▽

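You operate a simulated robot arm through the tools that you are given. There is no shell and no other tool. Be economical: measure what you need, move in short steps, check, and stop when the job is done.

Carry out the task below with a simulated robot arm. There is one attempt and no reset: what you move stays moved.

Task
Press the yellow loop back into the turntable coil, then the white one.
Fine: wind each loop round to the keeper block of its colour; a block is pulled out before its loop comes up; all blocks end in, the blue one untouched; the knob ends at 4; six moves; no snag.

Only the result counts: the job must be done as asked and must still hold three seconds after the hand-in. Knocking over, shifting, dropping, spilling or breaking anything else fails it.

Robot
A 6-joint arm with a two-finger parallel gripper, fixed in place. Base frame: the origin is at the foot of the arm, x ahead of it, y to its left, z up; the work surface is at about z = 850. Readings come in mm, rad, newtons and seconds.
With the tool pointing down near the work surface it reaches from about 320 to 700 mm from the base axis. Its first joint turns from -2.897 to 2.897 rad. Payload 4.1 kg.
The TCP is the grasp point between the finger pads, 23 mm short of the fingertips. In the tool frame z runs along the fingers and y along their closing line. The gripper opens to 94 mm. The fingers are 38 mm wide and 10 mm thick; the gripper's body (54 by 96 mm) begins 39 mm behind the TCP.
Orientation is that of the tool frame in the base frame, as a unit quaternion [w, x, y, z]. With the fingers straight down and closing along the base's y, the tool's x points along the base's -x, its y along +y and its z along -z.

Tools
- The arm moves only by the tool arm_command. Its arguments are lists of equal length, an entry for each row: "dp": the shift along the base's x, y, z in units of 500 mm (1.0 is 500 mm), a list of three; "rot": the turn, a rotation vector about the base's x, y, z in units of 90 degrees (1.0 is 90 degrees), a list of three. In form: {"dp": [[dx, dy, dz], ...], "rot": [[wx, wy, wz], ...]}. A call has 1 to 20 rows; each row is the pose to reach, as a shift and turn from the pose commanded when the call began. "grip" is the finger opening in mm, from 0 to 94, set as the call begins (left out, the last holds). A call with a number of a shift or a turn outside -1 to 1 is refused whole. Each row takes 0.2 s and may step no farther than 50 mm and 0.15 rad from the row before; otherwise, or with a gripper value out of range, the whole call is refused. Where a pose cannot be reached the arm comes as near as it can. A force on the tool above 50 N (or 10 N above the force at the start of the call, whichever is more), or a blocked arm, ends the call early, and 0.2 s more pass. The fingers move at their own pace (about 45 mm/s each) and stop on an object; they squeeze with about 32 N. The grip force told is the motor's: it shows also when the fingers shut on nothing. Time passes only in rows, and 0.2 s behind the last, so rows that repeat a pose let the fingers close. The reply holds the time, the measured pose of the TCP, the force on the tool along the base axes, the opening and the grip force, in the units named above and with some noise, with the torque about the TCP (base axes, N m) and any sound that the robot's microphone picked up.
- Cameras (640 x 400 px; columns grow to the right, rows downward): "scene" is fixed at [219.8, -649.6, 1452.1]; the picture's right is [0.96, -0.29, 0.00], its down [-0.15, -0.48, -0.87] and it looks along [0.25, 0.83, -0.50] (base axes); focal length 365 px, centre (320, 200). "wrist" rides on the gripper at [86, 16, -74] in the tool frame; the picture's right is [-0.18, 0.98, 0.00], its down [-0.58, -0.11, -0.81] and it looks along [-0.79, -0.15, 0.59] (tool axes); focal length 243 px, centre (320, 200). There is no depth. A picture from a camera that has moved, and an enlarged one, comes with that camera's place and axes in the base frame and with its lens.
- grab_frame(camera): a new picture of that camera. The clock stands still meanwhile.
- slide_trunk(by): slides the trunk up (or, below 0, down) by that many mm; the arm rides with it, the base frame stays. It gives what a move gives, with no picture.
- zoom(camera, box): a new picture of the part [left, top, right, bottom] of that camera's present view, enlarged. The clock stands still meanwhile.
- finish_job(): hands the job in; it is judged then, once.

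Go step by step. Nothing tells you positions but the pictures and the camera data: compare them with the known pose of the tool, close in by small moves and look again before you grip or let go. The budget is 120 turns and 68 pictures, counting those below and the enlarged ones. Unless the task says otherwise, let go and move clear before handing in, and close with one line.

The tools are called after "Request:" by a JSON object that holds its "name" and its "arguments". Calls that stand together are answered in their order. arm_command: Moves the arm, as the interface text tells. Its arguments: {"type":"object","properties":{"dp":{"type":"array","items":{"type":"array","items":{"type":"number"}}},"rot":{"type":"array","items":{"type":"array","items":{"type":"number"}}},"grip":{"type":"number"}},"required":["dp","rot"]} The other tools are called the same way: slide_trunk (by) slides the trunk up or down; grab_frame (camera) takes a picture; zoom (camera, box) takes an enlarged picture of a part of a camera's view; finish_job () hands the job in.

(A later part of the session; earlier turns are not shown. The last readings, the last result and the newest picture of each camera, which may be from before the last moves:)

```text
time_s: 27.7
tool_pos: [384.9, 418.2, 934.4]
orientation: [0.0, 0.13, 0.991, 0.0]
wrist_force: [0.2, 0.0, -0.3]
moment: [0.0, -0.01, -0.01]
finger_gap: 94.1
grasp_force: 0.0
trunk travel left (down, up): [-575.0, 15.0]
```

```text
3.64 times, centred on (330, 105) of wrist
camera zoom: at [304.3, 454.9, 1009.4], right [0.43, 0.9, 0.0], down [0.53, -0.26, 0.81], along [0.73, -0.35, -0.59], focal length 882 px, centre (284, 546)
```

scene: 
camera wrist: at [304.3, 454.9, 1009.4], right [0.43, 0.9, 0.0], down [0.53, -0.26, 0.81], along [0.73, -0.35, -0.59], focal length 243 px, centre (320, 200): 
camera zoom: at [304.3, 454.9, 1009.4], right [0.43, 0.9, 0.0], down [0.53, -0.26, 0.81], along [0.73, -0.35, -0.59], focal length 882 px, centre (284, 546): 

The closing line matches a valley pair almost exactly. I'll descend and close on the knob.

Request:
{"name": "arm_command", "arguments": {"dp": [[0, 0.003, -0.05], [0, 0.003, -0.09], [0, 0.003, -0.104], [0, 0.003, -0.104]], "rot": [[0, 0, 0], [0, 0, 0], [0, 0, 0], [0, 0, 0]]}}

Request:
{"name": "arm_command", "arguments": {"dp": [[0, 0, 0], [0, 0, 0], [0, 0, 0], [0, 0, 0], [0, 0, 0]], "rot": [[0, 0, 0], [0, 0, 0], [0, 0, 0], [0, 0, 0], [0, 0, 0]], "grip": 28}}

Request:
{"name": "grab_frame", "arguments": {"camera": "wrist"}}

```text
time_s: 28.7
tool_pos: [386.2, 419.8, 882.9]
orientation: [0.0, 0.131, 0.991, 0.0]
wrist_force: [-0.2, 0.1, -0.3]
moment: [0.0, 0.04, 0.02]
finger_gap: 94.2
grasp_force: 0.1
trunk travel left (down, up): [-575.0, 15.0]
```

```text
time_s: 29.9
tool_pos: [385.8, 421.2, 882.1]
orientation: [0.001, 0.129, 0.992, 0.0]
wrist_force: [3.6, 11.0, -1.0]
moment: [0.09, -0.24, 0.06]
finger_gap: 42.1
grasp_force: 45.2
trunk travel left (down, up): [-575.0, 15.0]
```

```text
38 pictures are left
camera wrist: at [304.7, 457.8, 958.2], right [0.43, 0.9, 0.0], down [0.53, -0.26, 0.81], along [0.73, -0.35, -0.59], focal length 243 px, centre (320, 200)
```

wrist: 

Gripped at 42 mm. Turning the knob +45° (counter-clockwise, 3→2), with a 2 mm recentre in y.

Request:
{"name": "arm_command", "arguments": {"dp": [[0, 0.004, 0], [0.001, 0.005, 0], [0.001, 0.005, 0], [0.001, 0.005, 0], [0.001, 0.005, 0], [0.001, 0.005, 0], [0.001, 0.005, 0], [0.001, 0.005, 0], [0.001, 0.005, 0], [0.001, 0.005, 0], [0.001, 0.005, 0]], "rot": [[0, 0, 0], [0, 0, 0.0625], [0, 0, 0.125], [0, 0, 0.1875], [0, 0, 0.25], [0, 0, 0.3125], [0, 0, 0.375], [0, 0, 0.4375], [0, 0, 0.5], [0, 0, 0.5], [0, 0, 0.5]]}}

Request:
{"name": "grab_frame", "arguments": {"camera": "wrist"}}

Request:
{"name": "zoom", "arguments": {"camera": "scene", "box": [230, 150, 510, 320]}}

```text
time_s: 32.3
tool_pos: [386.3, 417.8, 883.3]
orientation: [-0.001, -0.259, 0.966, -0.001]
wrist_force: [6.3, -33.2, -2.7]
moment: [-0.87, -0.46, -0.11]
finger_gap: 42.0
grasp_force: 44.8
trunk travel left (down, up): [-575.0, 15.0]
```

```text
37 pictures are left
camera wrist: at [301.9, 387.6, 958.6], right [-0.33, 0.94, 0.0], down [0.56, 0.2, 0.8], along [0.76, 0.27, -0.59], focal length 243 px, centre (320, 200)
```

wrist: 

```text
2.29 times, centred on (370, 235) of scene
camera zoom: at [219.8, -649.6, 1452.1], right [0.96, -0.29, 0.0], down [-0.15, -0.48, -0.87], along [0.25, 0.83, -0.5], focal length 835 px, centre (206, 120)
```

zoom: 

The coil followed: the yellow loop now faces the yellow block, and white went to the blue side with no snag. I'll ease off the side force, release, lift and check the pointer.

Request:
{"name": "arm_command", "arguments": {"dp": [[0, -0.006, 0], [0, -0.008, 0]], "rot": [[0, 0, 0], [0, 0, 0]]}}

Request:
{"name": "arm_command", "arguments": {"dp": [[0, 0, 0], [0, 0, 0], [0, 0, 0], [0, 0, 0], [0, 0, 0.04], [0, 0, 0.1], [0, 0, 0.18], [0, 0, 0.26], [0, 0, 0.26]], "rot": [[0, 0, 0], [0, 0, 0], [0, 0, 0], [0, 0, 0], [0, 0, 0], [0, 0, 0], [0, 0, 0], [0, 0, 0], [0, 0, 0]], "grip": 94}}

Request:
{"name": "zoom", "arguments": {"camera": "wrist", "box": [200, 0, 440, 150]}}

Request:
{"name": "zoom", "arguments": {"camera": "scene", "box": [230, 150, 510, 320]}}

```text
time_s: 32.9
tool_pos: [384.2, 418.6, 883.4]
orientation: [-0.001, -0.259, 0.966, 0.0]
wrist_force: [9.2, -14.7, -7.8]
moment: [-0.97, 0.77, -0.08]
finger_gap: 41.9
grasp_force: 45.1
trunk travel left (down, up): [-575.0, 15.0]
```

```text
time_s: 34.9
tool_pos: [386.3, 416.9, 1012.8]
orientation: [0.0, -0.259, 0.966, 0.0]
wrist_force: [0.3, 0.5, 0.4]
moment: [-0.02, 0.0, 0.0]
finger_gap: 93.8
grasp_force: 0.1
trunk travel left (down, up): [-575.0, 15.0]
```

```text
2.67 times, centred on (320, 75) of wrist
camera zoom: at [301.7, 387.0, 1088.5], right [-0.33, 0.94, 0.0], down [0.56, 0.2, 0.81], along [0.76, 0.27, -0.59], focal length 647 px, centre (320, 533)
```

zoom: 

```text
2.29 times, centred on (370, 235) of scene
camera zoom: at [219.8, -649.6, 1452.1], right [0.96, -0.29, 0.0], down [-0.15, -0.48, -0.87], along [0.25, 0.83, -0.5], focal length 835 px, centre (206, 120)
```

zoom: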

△

▶ _EXERCISE OBJECTIVE_
Reproduce verbatim only this range: the first line of the material through the line that contains "The TCP is the", inclusive. Put each line that is not blank into a JSON list as a string.

▶ _EXERCISE SOLUTION_
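[
  "You operate a simulated robot arm through the tools that you are given. There is no shell and no other tool. Be economical: measure what you need, move in short steps, check, and stop when the job is done.",
  "Carry out the task below with a simulated robot arm. There is one attempt and no reset: what you move stays moved.",
  "Task",
  "Press the yellow loop back into the turntable coil, then the white one.",
  "Fine: wind each loop round to the keeper block of its colour; a block is pulled out before its loop comes up; all blocks end in, the blue one untouched; the knob ends at 4; six moves; no snag.",
  "Only the result counts: the job must be done as asked and must still hold three seconds after the hand-in. Knocking over, shifting, dropping, spilling or breaking anything else fails it.",
  "Robot",
  "A 6-joint arm with a two-finger parallel gripper, fixed in place. Base frame: the origin is at the foot of the arm, x ahead of it, y to its left, z up; the work surface is at about z = 850. Readings come in mm, rad, newtons and seconds.",
  "With the tool pointing down near the work surface it reaches from about 320 to 700 mm from the base axis. Its first joint turns from -2.897 to 2.897 rad. Payload 4.1 kg.",
  "The TCP is the grasp point between the finger pads, 23 mm short of the fingertips. In the tool frame z runs along the fingers and y along their closing line. The gripper opens to 94 mm. The fingers are 38 mm wide and 10 mm thick; the gripper's body (54 by 96 mm) begins 39 mm behind the TCP."
]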